Once you get past the hangover (of good feelings, course), it's time to focus on your "next". Facing transitions in your job, your family or your financial stability? Then now is the time to take stock. What changes, challenges and opportunities are at hand? The best place to start is, as the King says to Alice's White Rabbit, "Begin at the beginning and go on till you come to the end; then stop."

The beginning is simple: Assess (Step 1). Where are you right now? Maybe you practiced financial debauchery over the holidays and are expecting credit card statements that fill you with dread. Well, if it’s reality, it must be faced, dealt with and—ideally—learned from.

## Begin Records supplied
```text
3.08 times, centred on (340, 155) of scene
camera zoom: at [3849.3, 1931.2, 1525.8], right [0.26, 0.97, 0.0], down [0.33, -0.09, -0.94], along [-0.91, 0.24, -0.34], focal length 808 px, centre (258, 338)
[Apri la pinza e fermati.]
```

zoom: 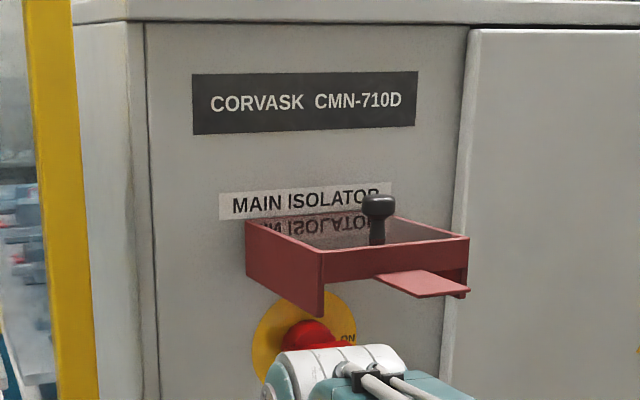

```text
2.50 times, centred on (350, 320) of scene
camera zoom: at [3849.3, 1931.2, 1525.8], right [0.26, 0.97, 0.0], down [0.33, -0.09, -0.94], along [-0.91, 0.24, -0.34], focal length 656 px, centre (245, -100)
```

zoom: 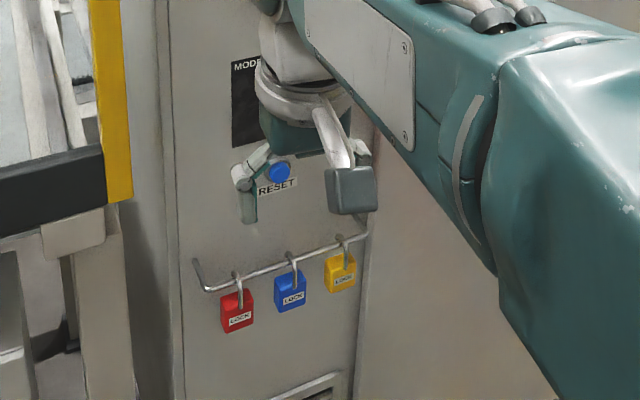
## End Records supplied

Then you need an Action Plan (Step 2). If you've been flying solo and the challenges outnumber the successes, it's time to create a team to help. Look for a Fee-Only Financial Planner (the NAPFA.org website is a great place to start). What you're looking for here is someone you can really talk to and who is really listening (you'll know it when you find it). With the help of your Advisor, you can begin to get strategic about your money—defining your "musts" and your "next". You’ll want to understand your money mindset (and whatever has financially battered and bruised you) so that you can avoid the mistakes of the past.

Now you’re ready to Initiate your plan (Step 3): slowly, simply, understandably and with purpose. If you're buried in debt, it's going to take time to fix it. But just like the King said, when you get to the end—you can stop. There is a process—saving for retirement or college, getting an estate plan created, establishing an appropriate level of risk management—with a beginning, middle and end.

The last part, I call Test (Step 4). It’s to check your progress and make adjustments as necessary. Sometimes even the best plans need tweaking. These changes can be created by a new situation that crops up or an inefficiency that needs changing. It's like changing your eating habits to lose weight and deciding that while you can eat one piece of dark chocolate per day, you can't eat six Hershey Bars.

Feeling rich is more than a dollar amount on your net worth statement. It is how you feel about your ability to live the life that best reflects your values.

So as we move into the New Year—give this approach a try. Assess, Act, Initiate and Test. And savor your decision to take charge of making your life better. Let's keep the party going!